As a contact center leader, you’re always looking for ways to improve performance and keep your agents happy. Despite the creativity of your approaches or the generosity of your rewards and incentives, you've likely come across a particular challenge: apathy.

As soon as an agent starts “just going through the motions” rather than engaging with customers, interaction quality plummets—and so do customer satisfaction scores. You know that preventing these types of scenarios is key to keeping morale high and productivity consistent—but how? In this blog post, we're discussing how to recognize warning signs and prevent contact center agent apathy before it affects performance metrics (and profits!).

You Didn't Hire Apathetic Agents

Employee blame is often the first reaction when agent apathy is discovered. It's understandable to want to assign it elsewhere; after all, who wants to take responsibility for employee indifference?

"We missed the warning signs during their interviews," is what one contact center leader once told me. They were certain that they were hiring agents with a predisposition for apathy. However, let's be real - the signs were not likely missed during the hiring process.
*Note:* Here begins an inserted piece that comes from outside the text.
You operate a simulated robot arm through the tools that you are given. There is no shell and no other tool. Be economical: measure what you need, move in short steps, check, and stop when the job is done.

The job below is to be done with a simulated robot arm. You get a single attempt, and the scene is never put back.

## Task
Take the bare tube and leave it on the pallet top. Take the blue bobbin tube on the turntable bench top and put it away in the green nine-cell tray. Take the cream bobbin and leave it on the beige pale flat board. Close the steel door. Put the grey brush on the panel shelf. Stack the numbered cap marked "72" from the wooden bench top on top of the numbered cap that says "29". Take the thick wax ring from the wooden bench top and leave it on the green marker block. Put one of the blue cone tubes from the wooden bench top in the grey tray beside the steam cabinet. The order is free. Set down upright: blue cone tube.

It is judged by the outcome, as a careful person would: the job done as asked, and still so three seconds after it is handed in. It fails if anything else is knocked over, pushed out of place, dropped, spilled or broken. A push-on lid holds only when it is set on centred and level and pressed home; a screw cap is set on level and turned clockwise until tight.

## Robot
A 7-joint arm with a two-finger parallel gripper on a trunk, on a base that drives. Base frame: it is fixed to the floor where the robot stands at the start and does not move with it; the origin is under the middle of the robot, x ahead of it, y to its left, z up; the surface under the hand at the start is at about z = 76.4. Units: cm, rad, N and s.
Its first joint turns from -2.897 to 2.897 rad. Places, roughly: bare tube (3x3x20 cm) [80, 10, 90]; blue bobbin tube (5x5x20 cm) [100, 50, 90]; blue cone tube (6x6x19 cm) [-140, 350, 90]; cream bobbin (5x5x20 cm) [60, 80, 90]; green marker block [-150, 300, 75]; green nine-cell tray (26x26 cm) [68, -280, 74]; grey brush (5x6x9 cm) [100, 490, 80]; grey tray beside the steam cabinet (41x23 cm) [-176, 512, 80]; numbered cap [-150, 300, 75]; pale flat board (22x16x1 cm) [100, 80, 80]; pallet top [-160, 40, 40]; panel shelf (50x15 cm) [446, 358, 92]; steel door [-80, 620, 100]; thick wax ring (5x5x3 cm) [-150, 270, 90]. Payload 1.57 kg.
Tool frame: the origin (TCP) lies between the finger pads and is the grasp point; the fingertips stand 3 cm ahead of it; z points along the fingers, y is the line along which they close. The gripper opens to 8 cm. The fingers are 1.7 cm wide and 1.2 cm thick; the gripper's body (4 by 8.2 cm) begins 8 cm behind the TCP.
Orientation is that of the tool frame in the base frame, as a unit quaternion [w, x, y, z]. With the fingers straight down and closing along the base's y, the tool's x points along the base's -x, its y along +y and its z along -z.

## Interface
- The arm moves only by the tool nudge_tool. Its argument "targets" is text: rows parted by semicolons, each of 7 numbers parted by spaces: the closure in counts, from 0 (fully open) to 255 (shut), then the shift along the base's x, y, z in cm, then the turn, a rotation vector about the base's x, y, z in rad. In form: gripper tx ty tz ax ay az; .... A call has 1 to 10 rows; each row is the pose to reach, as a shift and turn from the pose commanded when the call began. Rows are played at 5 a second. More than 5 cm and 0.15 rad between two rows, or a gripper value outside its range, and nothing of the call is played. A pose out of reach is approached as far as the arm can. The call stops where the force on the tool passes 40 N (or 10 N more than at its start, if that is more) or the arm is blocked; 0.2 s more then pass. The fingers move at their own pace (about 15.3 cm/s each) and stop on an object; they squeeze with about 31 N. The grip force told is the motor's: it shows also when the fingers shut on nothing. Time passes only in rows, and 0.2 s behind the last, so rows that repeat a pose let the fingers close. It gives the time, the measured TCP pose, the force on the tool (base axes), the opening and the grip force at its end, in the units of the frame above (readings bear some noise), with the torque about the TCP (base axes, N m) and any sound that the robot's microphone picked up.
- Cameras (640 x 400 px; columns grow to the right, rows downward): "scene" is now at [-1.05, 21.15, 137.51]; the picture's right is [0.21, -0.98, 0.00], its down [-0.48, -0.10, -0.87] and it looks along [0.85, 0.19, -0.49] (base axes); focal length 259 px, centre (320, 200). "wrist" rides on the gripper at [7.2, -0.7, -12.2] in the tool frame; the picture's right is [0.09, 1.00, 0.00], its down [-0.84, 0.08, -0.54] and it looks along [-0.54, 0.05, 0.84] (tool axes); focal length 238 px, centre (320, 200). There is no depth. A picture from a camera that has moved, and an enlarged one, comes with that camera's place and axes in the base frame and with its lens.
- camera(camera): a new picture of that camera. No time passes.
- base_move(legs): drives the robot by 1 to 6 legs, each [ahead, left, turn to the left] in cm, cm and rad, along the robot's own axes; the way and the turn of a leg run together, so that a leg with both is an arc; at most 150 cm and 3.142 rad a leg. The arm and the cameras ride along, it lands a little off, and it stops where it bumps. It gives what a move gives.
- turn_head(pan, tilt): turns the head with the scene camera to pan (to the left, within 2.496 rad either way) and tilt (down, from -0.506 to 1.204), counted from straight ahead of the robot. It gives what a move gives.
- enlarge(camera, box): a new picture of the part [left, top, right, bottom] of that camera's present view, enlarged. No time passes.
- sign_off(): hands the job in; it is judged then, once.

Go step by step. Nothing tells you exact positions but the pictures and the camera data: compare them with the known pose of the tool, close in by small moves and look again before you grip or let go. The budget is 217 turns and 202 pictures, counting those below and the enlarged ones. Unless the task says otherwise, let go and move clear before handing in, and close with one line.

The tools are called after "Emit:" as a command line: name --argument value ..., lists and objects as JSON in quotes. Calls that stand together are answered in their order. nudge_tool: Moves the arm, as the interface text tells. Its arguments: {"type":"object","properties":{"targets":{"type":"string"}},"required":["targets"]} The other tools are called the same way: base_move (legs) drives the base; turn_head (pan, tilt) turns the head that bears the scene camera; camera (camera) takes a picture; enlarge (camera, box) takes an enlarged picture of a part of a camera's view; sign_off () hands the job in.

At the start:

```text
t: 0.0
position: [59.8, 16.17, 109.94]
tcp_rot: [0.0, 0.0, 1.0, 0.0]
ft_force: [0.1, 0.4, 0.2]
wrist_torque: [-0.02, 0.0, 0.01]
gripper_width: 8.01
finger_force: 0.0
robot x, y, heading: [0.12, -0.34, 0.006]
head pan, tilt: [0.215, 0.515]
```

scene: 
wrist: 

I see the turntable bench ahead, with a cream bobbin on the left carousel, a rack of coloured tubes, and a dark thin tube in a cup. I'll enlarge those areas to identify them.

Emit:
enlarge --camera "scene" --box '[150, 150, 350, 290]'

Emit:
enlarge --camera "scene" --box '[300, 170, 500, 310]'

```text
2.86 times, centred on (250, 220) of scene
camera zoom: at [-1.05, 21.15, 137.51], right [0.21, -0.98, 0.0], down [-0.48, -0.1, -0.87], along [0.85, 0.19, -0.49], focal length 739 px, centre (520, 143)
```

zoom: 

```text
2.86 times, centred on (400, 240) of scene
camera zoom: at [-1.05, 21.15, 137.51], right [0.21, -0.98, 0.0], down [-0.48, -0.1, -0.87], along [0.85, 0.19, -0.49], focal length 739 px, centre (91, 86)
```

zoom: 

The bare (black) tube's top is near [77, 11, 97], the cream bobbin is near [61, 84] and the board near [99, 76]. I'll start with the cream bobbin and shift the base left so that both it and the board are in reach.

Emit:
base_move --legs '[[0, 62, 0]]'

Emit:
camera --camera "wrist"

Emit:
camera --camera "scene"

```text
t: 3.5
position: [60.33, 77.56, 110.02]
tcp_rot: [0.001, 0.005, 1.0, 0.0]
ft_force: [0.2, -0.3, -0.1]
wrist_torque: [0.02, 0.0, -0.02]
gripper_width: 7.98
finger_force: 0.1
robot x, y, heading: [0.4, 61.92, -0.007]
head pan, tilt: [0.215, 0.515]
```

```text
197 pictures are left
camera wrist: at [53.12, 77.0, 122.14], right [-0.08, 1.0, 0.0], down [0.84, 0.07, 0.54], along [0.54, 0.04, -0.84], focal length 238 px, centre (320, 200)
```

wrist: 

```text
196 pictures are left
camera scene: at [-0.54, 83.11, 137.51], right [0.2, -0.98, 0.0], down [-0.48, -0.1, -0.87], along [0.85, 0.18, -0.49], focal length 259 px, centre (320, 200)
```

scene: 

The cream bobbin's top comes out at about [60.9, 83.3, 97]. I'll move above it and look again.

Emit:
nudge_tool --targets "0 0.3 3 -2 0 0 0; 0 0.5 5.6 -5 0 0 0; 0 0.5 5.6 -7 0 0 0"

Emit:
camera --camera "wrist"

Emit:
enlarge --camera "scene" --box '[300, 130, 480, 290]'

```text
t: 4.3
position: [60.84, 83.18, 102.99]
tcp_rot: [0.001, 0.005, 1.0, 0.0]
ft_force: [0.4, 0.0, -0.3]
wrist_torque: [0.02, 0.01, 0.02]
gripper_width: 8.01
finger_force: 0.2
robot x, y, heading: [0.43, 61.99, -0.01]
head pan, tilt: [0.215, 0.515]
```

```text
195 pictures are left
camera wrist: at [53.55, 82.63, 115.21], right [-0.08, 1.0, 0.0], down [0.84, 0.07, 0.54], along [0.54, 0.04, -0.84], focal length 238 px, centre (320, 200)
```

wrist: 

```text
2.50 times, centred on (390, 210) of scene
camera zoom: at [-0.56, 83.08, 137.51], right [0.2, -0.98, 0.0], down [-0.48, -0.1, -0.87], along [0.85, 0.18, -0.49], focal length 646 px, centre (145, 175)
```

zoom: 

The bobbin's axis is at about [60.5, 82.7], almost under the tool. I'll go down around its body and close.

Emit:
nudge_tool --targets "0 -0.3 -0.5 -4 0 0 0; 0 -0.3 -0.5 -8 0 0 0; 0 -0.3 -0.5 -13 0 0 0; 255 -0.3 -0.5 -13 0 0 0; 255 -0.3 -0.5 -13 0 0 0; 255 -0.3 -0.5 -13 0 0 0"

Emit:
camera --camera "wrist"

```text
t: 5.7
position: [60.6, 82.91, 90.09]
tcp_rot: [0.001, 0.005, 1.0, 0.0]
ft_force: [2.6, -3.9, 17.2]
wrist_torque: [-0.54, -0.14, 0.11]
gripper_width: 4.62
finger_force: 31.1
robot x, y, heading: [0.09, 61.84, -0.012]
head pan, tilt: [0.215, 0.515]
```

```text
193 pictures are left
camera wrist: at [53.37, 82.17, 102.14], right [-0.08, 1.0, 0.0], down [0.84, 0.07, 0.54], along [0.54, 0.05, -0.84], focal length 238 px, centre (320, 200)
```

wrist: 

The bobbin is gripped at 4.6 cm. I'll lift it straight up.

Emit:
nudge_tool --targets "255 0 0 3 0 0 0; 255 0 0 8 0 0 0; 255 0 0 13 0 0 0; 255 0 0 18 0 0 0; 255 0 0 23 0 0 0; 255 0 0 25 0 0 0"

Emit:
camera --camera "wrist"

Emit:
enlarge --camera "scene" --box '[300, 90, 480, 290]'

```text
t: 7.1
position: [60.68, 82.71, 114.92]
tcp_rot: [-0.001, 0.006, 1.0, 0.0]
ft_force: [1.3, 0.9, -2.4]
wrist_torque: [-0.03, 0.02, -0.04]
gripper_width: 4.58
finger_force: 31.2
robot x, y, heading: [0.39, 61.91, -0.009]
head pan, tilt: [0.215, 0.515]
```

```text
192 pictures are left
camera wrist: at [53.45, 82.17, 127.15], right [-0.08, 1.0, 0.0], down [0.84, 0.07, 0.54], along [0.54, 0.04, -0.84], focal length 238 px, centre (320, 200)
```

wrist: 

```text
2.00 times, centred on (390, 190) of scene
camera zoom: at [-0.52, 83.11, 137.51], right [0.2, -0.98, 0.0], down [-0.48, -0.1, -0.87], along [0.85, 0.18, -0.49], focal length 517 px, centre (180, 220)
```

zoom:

Agents do not come preloaded with indifference; it builds over time as job roles and values fail to align, or expectations of performance and development are either unknown or unrealistic. Managers need to dive in deep and understand what could have resulted in such a disengaged workforce.

Agent apathy is a common problem but one that doesn't come out of nowhere; it typically builds up over time. It can be caused by a variety of factors, some in your control and others not. For example, agents may become apathetic due to the lack of resources they need, misaligned expectations in terms of workload, lack of recognition and/or reward for their efforts, inadequate training or communication guidelines, and workplace culture clashes.

It’s important to know how to recognize the signs of agent apathy as soon as possible to act quickly and try to address those issues appropriately. Failing that, the consequences of this type of employee disengagement are far-reaching, so tackling it early on is key.

The Warning Signs of Apathy

Although extreme signs of workplace discontent, like sluggish performance and frequent no-shows, can be indicative that something's amiss, it’s important to look for more subtle clues. Pay attention when an employee displays a lack of enthusiasm or passion toward daily tasks - these are telltale signs that their loyalty may be dwindling. Identifying the early warning signs of agent apathy can be tricky, but it's essential for staying ahead of potential problems.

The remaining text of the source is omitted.